Die Aufnahme ist eine von rund 40 Schwarz-Weiß-Fotografien aus dem Nachlass der früheren Rotkreuzhelferin Maria Vogel, die während ihrer Dienstzeit in dem Lazarett in der Hohenzollernstraße 96 in Breslau entstanden sind. Auf den Bildern aus den Jahren 1939 bis 1945 ist Maria Vogel im Kreise ihrer Kolleginnen und Kollegen, bei der Verrichtung von Alltagsaufgaben oder auch mit Lazarettinsassen zu sehen. Die Bilder zeigen zumeist äußerlich unversehrte Soldaten, keine Schwerverletzten, Toten oder an Leib und Seele dauerhaft Geschädigten. Die Schrecken, von denen Remarque in seinem Roman geschrieben hat, sind hier nicht zu sehen – nur zu erahnen. Die Fotografien lassen einen jedoch nachvollziehen, wie Aussagen aus Kriegserinnerungen zu verstehen sind, in denen davon die Rede ist, dass ein längerer Lazarettaufenthalt ein „Glück“ war. Wenigstens vorübergehend entgingen die Soldaten hier nämlich der Todesgefahr und dem Grauen der meist fernen Front.
Im Falle das Reservelazaretts IV in Breslau, das sich seit 1939 in den Räumlichkeiten des einstigen israelitischen Krankenhauses befand, war dies im Januar 1945 eine trügerische Sicherheit, denn die Front rückte schnell bis zur Oder vor.

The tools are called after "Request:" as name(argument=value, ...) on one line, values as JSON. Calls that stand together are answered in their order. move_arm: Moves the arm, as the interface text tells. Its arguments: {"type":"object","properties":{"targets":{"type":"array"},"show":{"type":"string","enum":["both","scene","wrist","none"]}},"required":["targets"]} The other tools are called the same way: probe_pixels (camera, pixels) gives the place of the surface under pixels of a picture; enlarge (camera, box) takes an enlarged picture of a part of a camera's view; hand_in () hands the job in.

Deshalb beschloss der leitende Arzt Dr. Martin Herrmann am 20. Januar, als der Aufruf an alle Frauen, Kinder und Alten erging, Breslau zu Fuß zu verlassen, sich mit seinem Lazarett ebenfalls auf die Flucht zu begeben. In der Nacht wurde das Nötigsste zusammengepackt und in den frühen Morgenstunden des Folgetages machten sich Ärzte, Schwestern, Helfer und Lazarettinsassen zu Fuß und mit den auf mehrere Holzkarren geladenen medizinischen Instrumenten, Medikamenten und Verbandsmaterialien auf den Weg. Bei eisiger Kälte und Schnee schlugen sie sich über Sachsen bis nach Mindelheim im Allgäu durch. Besonders die notwendigen Verbandswechsel und Behandlungen bereiteten ihnen auf dem vier Wochen andauernden Fußmarsch große Schwierigkeiten.
Ob die 1913 geborene Maria Vogel mit dem Lazaretttreck ins Allgäu floh und später nach Schlesien zurückkehrte oder ob sie sich mit den vielen anderen Breslauern auf die Flucht Richtung Riesengebirge begab, ist nicht bekannt. Aus ihren Unterlagen geht nur hervor, dass sie von August 1945 bis zur Vertreibung im September 1946 als Hilfsschwester bzw. später als Stationsschwester in der Heilstätte Buchwald-Hohenwiese im Riesengebirge tätig war.